### Page extract

Ramirez-Lluveras v. Pagan-Cruz
833 F. Supp. 2d 165
D.P.R.2011Background
- Caceres-Cruz died after a confrontation with PRPD field officers Pagan, Sustache, Diaz; the supervisory defendants Colón, Figueroa, Cruz and Rivera moved for summary judgment on §1983 and article 1802 claims.
- Plaintiffs are Caceres’ wife Evelyn Ramirez-Lluveras and children, suing field officers and supervisory defendants for Fourth, Fifth, Eighth, and Fourteenth Amendment violations and related state-law claims.
- The Court previously dismissed supervisory claims except Fourth Amendment claim in representative capacities; the current motion attacks only the supervisory defendants’ liability.
- Pagan’s disciplinary history before the death included multiple complaints; disciplinary actions included an intended expulsion and a 60-day suspension, but Pagan remained employed.
- The court analyzes supervisory liability under two-prong causation standard: grave risk and affirmative link, concluding no genuine issue of material fact supports supervisory liability.
- The court ultimately grants summary judgment on both federal and state-law claims against the supervisory defendants on the basis of lack of deliberate indifference and lack of proximate causation under article 1802.

######

Could you give the page extract again in full?

### Data segment

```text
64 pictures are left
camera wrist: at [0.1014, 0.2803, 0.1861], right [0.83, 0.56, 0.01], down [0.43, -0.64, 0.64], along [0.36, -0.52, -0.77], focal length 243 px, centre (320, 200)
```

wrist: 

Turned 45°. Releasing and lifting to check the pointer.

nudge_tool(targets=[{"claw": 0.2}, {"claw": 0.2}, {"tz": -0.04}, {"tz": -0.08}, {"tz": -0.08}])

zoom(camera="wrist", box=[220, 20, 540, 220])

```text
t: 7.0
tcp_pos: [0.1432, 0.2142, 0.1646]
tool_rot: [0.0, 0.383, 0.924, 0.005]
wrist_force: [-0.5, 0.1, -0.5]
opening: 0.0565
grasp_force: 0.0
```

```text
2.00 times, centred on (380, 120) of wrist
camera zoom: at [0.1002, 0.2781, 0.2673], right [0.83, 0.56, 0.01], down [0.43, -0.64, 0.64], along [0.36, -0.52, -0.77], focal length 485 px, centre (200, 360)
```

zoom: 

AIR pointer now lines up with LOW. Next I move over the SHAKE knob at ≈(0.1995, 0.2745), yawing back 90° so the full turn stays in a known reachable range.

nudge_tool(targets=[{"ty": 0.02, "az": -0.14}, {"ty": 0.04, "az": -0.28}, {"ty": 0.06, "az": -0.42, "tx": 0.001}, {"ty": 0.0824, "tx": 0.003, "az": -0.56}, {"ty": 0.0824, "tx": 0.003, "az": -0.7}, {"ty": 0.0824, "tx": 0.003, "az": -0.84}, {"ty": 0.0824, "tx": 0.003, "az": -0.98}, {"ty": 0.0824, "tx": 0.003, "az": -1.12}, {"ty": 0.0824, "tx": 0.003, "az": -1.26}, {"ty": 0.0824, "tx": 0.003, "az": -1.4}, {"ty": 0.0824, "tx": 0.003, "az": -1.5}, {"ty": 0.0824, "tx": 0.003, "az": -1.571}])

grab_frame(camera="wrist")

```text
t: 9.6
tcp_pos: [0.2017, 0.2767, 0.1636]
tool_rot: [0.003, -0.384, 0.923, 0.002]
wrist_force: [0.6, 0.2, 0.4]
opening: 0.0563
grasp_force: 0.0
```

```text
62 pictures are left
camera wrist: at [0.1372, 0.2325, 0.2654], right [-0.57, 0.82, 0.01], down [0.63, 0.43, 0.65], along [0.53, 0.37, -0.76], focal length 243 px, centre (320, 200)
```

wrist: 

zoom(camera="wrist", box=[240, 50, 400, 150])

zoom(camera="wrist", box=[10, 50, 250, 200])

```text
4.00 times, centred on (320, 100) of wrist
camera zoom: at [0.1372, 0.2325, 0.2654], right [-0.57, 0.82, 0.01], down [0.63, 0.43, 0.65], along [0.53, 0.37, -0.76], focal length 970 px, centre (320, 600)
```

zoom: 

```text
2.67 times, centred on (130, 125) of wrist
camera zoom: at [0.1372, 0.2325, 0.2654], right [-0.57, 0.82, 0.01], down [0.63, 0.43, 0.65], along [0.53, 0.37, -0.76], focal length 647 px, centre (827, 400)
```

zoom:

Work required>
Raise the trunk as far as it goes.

######

Answer to this problem>
Ramirez-Lluveras v. Pagan-Cruz
833 F. Supp. 2d 165
D.P.R.2011Background
- Caceres-Cruz died after a confrontation with PRPD field officers Pagan, Sustache, Diaz; the supervisory defendants Colón, Figueroa, Cruz and Rivera moved for summary judgment on §1983 and article 1802 claims.
- Plaintiffs are Caceres’ wife Evelyn Ramirez-Lluveras and children, suing field officers and supervisory defendants for Fourth, Fifth, Eighth, and Fourteenth Amendment violations and related state-law claims.
- The Court previously dismissed supervisory claims except Fourth Amendment claim in representative capacities; the current motion attacks only the supervisory defendants’ liability.
- Pagan’s disciplinary history before the death included multiple complaints; disciplinary actions included an intended expulsion and a 60-day suspension, but Pagan remained employed.
- The court analyzes supervisory liability under two-prong causation standard: grave risk and affirmative link, concluding no genuine issue of material fact supports supervisory liability.
- The court ultimately grants summary judgment on both federal and state-law claims against the supervisory defendants on the basis of lack of deliberate indifference and lack of proximate causation under article 1802.